Chief executive Sam Elam said the company regularly provided the training to various agencies. It was aimed at giving public servants the confidence to deal with what could be a very stressful experience when confronted by aggressive senators.
"It's high pressure and that can turn some people to water," she said. "It's about giving people the confidence to actually speak up."
Canberra-based consultant Laurie Wilson has delivered Senate estimates training to the Australian Public Service Commission and a wide variety of government departments over the past decade.
Last year, he was paid about $60,000 to deliver an extensive two-month training course to the Department of Finance.
The Government’s much vaunted Digital Transformation Office (DTO) closed door policy is rankling peak industry bodies that want access to the agency.
Laurie Patton, CEO Internet Australia (IA), the peak body representing Internet users claims a number of civil society and industry groups are apparently finding the door to the DTO firmly shut or are being left out of the loop when it comes to stakeholder engagement.

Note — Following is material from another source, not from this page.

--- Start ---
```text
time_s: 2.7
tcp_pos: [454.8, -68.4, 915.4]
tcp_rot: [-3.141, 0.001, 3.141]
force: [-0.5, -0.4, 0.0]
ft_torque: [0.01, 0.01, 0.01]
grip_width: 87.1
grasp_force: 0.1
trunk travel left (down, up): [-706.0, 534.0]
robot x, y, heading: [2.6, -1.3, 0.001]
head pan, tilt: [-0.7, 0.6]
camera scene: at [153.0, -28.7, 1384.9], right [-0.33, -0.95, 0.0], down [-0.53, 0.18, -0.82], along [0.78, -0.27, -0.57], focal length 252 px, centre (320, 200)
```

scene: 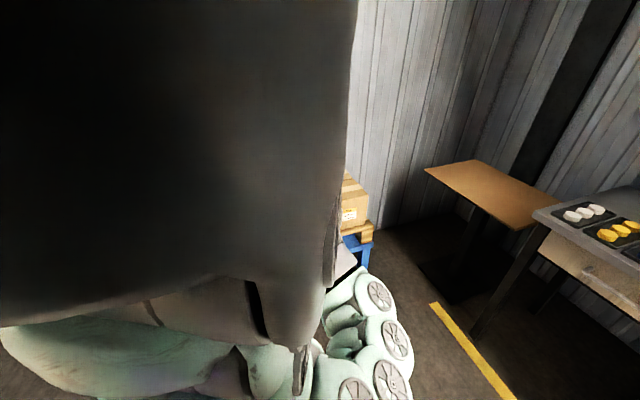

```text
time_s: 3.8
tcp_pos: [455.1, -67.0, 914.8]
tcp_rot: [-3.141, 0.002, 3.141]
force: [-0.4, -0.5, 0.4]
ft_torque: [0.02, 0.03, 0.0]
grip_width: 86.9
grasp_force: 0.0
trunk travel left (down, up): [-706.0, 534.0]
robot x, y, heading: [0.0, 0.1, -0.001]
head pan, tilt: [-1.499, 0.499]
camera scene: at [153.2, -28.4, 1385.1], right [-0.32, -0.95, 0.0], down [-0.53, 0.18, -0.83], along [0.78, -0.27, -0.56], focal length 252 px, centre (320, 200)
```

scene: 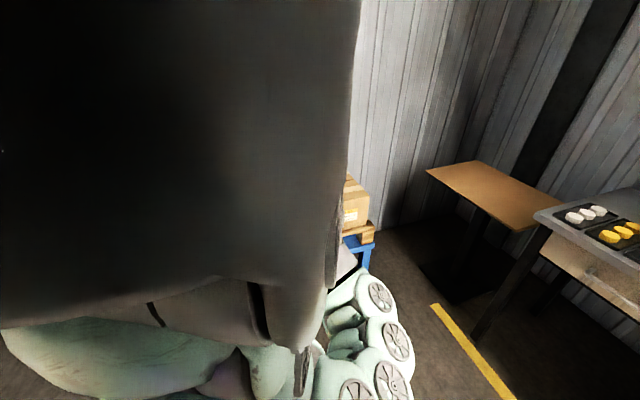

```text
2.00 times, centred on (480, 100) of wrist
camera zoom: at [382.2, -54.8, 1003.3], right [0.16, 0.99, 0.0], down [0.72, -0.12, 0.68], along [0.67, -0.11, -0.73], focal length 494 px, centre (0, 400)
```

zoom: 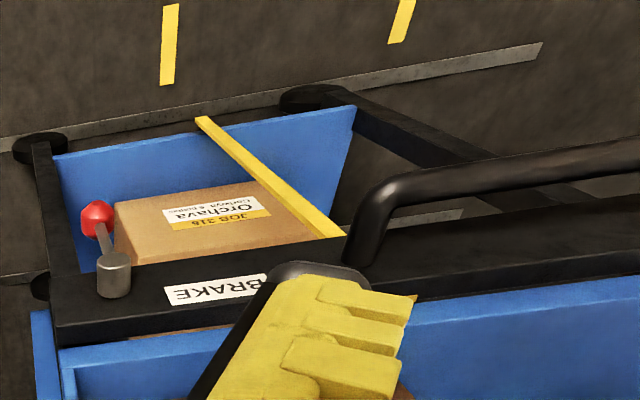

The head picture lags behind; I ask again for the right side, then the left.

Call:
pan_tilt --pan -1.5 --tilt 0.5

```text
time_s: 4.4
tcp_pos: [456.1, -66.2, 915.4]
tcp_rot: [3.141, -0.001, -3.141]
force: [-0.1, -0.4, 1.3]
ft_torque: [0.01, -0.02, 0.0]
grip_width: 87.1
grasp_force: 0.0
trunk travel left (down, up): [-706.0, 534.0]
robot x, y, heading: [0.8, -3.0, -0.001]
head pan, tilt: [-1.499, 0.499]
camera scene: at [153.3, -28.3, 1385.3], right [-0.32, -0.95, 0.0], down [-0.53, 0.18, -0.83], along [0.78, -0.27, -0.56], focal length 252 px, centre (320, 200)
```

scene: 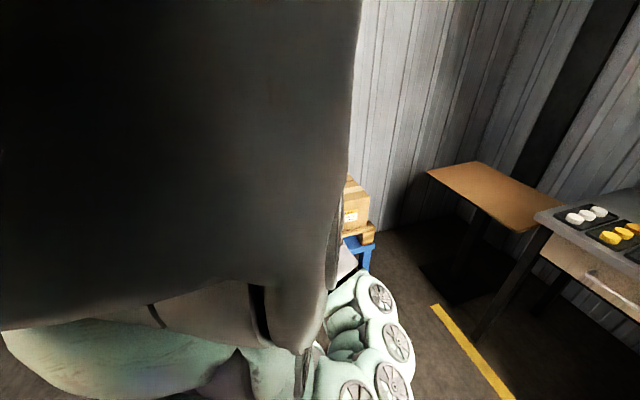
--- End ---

“We asked for a meeting and were told to come back next year”, Patton said. “They said they were too busy to see us”.
He believes the Australian Communications Consumer Action Network (ACCAN), the peak body representing all consumers on communications issues, also had appointments ‘bumped’ to next year because the DTO is “too busy”.
[At the time of writing this ACCAN was unable to be contacted for comment.]
“Expert organisations such as ourselves will be better able to assist if we’re involved from the outset, in the formative stages of the DTO's operations, rather than down the track when their plans and initiatives have been locked in,” Patton said.
“Our concerns were raised when a visiting expert from the UK highlighted the downside from the work of the UK DTO. “The message was that they’ve ended up with a two-class system. It’s fine for people who have access to the Internet and are digitally savvy, but disadvantaged groups and individuals who are not connected are now struggling to get access to essential government services”. “
IA approached the DTO offering to provide advice and assistance to ensure that everyone benefited and nobody was left behind as a result of its work.
So no talkies to anyone who might know something in technology while doing an innovation statement!
This all really just confirms what we are all becoming pretty used to. The bureaucrats etc. simply just roll on and ignore any external advice - while overestimating just how knowledgeable and informed they are.
It really gets very, very tiringto see the same mistakes made over and over again!